Dr. Elombi, who joined Afreximbank in 1996 and rose through its ranks to become Executive Vice President in charge of Governance, Legal, and Corporate Services, has played a central role in shaping the Bank’s institutional framework. He led key initiatives, including the establishment of its subsidiaries and the Bank’s emergency COVID-19 response, which mobilised over $2 billion for vaccine distribution across Africa and the Caribbean. He also oversaw the mobilisation of $3.6 billion in equity as of April 2025.
In his acceptance speech, Dr. Elombi reaffirmed his commitment to transforming Afreximbank into a $250 billion powerhouse over the next decade and deepening its mission of African industrialisation. “I will work to preserve and grow this important African asset,” he stated, promising to champion intra-African trade and strengthen Africa’s economic independence.
His appointment comes at a critical moment. Just days before the AGM, global ratings agency Fitch downgraded Afreximbank’s long-term credit rating from BBB- to BB+, citing concerns about rising exposures and concentration risks. The downgrade was met with swift backlash from the African Union, which described the decision as “unwarranted and deeply troubling,” arguing that it undermined a key Pan-African institution working to strengthen trade and development on the continent.
The AU’s protest reflects growing unease among African leaders that international financial assessments often fail to account for the continent’s developmental context and the strategic importance of institutions like Afreximbank, especially in the successful implementation of the African Continental Free Trade Area (AfCFTA). Afreximbank has been instrumental in launching the Pan-African Payment and Settlement System (PAPSS) and setting up a US$10 billion Adjustment Fund to support member states under the AfCFTA framework.

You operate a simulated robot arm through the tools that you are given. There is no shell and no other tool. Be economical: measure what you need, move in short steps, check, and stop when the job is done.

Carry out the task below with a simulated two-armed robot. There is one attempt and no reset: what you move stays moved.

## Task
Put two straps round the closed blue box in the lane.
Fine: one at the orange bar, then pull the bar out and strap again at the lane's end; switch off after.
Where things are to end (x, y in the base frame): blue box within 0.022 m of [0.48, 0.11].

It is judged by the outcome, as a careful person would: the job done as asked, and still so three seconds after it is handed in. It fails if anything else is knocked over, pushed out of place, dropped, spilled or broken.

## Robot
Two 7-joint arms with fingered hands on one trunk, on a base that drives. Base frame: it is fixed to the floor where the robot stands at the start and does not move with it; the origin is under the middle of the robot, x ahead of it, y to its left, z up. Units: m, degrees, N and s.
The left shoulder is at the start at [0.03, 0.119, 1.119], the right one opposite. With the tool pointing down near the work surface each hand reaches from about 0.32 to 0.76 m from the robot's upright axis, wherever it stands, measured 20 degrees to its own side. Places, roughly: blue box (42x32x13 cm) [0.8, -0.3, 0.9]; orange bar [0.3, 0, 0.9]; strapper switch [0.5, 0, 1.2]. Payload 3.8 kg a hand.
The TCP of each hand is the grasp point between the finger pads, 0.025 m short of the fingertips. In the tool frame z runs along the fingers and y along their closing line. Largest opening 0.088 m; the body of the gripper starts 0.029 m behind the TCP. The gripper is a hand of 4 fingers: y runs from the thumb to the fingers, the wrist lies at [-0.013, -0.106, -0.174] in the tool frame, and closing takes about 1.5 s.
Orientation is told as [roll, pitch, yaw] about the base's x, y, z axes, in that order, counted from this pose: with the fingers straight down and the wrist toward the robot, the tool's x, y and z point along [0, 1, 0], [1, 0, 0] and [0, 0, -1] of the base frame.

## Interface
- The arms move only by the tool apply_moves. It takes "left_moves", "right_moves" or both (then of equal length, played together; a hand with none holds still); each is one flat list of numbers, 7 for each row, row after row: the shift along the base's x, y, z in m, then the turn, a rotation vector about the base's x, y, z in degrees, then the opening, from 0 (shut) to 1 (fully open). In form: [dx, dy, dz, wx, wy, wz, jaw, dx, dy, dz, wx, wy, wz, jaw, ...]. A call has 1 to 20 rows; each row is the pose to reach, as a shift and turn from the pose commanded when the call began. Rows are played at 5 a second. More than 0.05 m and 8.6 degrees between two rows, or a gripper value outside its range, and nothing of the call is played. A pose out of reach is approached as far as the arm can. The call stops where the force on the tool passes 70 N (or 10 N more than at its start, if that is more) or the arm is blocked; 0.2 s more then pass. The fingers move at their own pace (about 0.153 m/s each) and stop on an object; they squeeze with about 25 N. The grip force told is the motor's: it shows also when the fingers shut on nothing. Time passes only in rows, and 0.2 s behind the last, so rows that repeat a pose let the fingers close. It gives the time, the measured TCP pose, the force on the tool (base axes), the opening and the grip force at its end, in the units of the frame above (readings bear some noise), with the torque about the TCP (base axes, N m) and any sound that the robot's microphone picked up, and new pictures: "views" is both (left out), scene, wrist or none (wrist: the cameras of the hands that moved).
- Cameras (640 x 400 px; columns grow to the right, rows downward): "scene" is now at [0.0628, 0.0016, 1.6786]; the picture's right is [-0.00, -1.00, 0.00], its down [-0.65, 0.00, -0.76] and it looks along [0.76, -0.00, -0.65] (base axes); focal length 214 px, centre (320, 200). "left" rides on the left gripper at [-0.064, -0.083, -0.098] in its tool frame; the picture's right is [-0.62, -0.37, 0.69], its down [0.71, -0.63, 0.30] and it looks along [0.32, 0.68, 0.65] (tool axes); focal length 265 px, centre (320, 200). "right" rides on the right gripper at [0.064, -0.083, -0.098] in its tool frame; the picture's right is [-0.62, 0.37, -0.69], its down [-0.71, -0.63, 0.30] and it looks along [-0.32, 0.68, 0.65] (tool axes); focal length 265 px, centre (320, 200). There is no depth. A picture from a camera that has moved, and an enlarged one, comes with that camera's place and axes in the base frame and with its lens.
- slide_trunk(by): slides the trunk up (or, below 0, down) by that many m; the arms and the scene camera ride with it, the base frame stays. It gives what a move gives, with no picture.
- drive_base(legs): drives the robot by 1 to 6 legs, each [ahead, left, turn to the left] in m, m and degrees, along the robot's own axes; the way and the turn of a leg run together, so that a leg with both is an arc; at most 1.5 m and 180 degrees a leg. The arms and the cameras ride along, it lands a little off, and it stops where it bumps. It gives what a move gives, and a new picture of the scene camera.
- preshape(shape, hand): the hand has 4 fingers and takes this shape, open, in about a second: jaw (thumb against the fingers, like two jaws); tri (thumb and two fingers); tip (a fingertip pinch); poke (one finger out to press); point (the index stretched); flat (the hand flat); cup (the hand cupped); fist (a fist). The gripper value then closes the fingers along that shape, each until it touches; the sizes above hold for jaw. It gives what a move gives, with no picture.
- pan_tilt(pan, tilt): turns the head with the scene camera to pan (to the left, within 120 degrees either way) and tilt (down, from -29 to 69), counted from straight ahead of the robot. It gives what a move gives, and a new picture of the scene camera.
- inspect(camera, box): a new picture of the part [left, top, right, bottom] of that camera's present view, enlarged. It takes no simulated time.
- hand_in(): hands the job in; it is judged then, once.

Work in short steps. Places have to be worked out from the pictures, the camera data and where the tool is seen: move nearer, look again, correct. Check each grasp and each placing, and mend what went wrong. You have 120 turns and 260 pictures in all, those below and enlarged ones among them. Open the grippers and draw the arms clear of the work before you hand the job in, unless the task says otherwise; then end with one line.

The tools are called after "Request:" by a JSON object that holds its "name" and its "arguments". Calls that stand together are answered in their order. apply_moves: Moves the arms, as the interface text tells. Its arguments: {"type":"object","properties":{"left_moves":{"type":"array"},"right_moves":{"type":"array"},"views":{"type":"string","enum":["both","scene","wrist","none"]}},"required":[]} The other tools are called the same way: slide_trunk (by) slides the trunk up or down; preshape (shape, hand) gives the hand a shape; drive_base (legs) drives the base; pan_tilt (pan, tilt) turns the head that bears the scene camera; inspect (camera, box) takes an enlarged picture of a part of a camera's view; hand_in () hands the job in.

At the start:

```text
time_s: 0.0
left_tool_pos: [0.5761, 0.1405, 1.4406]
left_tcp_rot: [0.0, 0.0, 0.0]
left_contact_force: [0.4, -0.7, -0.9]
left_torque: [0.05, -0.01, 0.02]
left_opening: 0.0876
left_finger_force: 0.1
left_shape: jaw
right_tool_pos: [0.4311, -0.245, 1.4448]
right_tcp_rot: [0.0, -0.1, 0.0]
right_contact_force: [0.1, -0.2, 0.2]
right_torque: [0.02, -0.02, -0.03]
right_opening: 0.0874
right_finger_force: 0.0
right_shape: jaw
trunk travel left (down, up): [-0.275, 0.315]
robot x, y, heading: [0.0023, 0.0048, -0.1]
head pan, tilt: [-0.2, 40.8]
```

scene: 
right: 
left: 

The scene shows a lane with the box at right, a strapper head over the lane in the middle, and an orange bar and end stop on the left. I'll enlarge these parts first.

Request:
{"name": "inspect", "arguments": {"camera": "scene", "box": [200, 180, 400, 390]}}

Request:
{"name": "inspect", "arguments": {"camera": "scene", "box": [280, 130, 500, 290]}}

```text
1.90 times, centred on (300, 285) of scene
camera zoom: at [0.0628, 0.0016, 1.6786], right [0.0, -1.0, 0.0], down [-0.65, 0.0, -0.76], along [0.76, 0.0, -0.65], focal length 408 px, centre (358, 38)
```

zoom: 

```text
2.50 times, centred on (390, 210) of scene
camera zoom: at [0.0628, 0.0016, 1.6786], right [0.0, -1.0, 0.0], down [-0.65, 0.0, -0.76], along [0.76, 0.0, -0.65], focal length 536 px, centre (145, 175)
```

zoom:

The recent downgrade adds pressure on Dr. Elombi and his incoming administration to reinforce investor confidence and expand the Bank’s capital base, even as Afreximbank’s assets and contingencies crossed $40.1 billion at the end of 2024, with $7.2 billion in shareholder funds.
Dr. Elombi holds a Ph.D. in commercial arbitration and an LL.M. from the London School of Economics, University of London, as well as a Maitrise-en-Droit from the University of Yaoundé. Prior to joining Afreximbank, he lectured in law at the University of Hull in the UK.
His appointment followed a rigorous global recruitment process conducted by an international search firm, with final approval by the Bank’s Board of Directors and General Meeting of Shareholders. Under the Afreximbank Charter, the president serves a renewable five-year term.
With his deep institutional knowledge and legal background, Dr. Elombi is expected to steer the Bank through this period of both opportunity and scrutiny, ensuring it continues to serve as a pillar of African trade and economic transformation.